On Dec 21, 2006, at 7:37, seth vidal wrote:
If we start tying down ruby or any other language as we move along we
end up having more and more pieces of the OS that we cannot deploy new
versions of w/o fear of breaking our administrative infrastructure.
I'm sorry, that's just FUD.
Generally: There are lots of components that, if you were truly
paranoid, you couldn't upgrade without fear of breaking any sort of
mildly complex infrastructure anyway. Yet most of us go along
alright with frequent-ish "yum upgrade" or (of course) "up2date -u".
More specifically: I don't know the change history of python well,
but with for instance perl then any sort of breakage is extremely
rare. Maybe I have selective memory, but I don't recall any
actually. You should see the lengths they go to to preserve obscure
side-effects of bugs and undocumented "features" as they still
rapidly are developing and enhancing perl 5.

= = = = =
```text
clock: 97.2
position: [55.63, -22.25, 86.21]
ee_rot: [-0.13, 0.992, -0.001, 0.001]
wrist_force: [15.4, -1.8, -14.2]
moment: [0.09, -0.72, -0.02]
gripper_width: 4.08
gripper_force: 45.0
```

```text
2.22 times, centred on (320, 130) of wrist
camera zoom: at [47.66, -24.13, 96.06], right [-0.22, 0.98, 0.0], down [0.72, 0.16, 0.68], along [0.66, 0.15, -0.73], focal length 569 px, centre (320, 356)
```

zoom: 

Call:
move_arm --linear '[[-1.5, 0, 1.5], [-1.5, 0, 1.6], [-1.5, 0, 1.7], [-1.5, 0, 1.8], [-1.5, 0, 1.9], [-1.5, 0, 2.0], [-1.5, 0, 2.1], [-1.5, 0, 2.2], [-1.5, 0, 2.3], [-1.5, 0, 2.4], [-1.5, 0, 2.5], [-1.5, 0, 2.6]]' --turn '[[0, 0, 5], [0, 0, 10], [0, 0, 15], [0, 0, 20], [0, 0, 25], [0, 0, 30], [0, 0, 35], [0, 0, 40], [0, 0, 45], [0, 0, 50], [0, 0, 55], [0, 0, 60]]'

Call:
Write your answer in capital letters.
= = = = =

I've only been using Ruby casually for a few years, but I haven't
gotten the impression that it's much different in the Ruby community.

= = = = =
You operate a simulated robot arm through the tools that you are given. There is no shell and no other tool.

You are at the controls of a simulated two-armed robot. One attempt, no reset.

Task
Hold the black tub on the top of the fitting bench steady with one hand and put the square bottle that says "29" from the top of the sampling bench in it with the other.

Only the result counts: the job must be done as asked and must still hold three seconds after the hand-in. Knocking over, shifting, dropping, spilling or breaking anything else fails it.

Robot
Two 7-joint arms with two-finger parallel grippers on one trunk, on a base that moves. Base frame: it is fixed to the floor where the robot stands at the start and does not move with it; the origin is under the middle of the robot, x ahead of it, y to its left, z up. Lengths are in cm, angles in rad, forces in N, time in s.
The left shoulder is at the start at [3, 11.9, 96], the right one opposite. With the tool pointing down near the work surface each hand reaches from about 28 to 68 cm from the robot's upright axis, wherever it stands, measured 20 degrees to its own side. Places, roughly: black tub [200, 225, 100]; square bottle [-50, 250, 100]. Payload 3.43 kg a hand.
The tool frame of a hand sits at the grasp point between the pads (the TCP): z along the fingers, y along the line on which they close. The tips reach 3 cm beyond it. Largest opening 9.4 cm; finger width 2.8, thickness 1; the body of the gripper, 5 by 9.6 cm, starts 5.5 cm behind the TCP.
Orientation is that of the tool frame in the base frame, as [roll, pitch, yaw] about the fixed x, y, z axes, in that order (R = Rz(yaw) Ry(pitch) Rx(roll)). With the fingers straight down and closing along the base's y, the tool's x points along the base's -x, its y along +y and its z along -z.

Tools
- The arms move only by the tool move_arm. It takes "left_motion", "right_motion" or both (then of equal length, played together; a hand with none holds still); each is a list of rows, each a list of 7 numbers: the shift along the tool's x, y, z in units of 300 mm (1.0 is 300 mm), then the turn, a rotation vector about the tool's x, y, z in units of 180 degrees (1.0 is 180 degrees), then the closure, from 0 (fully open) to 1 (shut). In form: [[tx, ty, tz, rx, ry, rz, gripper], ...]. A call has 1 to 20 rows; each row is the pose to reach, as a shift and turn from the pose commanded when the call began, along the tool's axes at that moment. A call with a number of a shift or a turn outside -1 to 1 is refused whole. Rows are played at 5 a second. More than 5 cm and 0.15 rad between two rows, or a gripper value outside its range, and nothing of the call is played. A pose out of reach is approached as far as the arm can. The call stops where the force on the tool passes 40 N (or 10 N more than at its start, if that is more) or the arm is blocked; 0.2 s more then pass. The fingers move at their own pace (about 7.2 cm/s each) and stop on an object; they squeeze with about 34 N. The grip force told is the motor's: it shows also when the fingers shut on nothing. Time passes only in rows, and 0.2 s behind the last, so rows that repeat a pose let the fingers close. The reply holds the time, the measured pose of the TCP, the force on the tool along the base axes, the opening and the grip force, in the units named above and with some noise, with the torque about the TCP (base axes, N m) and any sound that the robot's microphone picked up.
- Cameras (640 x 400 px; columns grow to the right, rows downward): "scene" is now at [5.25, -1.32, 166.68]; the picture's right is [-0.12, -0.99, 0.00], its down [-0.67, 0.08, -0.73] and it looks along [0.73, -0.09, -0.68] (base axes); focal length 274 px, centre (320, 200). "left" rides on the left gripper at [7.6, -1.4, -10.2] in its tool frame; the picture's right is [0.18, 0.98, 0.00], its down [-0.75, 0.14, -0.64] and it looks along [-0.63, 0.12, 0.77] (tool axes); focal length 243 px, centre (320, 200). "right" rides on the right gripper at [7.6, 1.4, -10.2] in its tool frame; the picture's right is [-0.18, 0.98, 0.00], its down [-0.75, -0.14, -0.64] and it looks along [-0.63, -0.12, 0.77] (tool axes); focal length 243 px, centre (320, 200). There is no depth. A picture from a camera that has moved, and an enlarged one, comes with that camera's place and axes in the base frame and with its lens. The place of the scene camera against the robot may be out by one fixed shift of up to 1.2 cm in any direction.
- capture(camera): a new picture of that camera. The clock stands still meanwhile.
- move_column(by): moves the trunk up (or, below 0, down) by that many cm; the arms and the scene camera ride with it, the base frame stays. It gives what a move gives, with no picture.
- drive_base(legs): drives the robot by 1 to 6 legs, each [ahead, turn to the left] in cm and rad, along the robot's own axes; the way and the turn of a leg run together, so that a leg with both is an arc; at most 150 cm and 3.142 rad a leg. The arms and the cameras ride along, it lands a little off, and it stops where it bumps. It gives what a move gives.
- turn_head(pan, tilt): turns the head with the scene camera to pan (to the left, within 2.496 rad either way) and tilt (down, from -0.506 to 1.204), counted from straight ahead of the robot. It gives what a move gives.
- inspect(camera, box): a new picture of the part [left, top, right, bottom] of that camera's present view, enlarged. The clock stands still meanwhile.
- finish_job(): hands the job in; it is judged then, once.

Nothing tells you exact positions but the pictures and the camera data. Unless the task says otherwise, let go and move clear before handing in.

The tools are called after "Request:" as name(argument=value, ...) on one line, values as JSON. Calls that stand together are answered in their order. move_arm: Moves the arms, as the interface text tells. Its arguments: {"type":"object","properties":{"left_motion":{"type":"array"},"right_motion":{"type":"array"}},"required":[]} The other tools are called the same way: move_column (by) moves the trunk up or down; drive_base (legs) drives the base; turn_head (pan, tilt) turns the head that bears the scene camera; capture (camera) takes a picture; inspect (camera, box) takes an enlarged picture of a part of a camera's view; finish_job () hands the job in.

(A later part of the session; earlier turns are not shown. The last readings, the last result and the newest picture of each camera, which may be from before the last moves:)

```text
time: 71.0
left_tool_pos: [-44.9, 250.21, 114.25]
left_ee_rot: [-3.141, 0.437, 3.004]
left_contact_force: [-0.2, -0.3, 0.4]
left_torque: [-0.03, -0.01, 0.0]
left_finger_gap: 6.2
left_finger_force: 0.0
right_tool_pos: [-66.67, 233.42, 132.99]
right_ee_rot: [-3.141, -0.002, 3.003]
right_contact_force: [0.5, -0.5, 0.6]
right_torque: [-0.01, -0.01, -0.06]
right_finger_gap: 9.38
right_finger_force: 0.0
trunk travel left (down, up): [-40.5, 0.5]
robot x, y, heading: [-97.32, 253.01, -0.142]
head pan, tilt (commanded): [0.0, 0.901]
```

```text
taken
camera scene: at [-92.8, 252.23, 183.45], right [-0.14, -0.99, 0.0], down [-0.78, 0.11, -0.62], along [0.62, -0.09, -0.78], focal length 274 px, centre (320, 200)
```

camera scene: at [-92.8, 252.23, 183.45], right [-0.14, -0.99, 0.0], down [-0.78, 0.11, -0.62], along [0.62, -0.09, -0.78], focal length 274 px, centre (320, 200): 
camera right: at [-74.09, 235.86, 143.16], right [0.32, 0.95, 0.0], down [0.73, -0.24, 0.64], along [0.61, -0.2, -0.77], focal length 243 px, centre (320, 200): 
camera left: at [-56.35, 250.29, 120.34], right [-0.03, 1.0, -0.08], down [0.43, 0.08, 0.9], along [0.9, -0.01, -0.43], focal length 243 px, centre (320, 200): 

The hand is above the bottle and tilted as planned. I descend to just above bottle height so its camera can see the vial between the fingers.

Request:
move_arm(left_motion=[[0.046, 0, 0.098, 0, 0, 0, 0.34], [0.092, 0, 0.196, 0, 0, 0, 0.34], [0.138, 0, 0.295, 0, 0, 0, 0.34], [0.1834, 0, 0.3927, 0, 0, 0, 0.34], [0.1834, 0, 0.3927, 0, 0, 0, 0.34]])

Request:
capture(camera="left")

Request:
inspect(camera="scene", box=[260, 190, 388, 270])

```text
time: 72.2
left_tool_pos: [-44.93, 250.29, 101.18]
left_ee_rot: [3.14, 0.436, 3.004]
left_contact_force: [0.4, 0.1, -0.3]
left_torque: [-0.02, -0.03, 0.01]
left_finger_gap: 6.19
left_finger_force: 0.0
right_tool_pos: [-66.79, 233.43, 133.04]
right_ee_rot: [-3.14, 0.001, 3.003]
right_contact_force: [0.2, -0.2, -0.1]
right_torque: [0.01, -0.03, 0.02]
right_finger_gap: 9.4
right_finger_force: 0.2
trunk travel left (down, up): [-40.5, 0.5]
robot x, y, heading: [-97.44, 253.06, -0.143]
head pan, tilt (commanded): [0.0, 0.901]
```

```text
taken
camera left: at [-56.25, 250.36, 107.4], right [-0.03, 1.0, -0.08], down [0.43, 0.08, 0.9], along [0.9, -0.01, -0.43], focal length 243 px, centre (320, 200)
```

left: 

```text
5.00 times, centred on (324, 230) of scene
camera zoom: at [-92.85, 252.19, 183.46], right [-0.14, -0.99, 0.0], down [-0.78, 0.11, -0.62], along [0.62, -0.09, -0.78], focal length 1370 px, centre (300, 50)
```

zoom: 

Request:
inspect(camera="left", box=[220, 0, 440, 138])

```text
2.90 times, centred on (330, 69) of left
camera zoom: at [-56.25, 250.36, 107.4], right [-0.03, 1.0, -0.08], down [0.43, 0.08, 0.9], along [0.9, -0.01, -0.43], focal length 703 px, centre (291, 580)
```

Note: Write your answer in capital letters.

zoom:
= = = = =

As someone else pointed out: It's really not reasonable to say "oh,
we don't trust we won't break our own packages so let's not use
them". Dog food and all. In particular not if the worst case
scenario is to login to each box manually to downgrade a bad RPM to
get the administration infrastructure going again.
Your other argument: "Few here programs in Ruby and critically
depending on something we can't fix sucks" is much much better. :-)
As a, future, counter argument then the stateless guys are planning
to use puppet as a part of that system. If so then there's a good
chance it'll be very well integrated with Fedora and RHEL.